-- START --

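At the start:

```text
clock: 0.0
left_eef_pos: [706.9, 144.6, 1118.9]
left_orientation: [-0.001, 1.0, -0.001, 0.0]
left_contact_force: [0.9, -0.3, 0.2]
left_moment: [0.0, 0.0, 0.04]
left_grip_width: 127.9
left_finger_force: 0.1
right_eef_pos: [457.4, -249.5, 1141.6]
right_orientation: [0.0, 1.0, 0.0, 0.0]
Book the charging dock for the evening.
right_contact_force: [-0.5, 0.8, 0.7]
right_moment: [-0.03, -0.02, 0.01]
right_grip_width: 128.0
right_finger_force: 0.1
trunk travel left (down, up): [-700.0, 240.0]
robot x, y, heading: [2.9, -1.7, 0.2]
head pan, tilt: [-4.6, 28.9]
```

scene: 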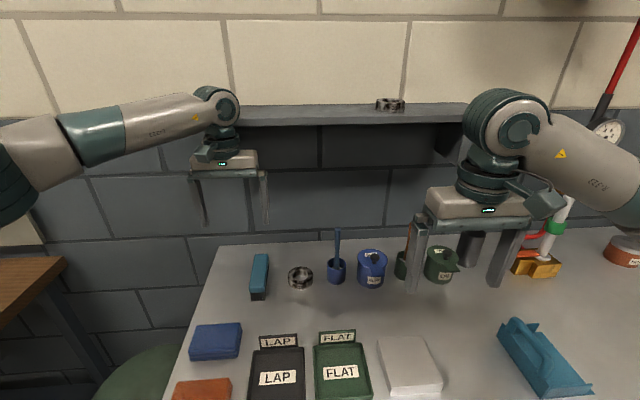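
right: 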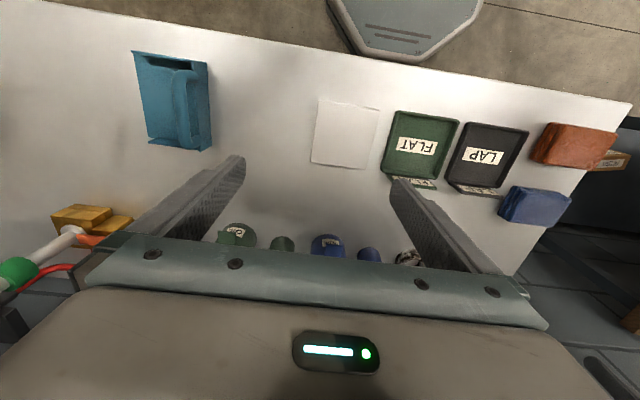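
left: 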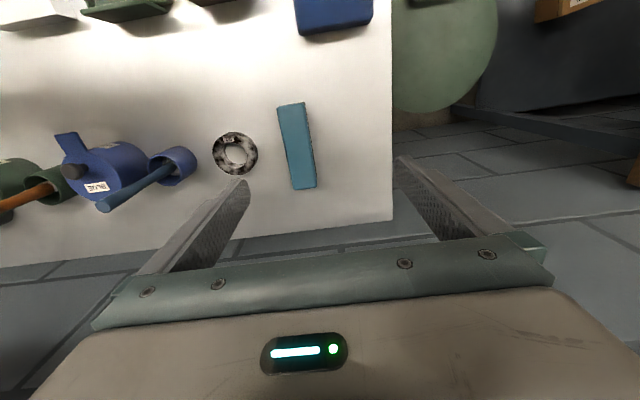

-- END --

**SET PROBLEM:** Images should not appear in the copy; retype the listing above exactly.

**TASK RESPONSE:**
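At the start:

```text
clock: 0.0
left_eef_pos: [706.9, 144.6, 1118.9]
left_orientation: [-0.001, 1.0, -0.001, 0.0]
left_contact_force: [0.9, -0.3, 0.2]
left_moment: [0.0, 0.0, 0.04]
left_grip_width: 127.9
left_finger_force: 0.1
right_eef_pos: [457.4, -249.5, 1141.6]
right_orientation: [0.0, 1.0, 0.0, 0.0]
Book the charging dock for the evening.
right_contact_force: [-0.5, 0.8, 0.7]
right_moment: [-0.03, -0.02, 0.01]
right_grip_width: 128.0
right_finger_force: 0.1
trunk travel left (down, up): [-700.0, 240.0]
robot x, y, heading: [2.9, -1.7, 0.2]
head pan, tilt: [-4.6, 28.9]
```

scene: 
right: 
left: 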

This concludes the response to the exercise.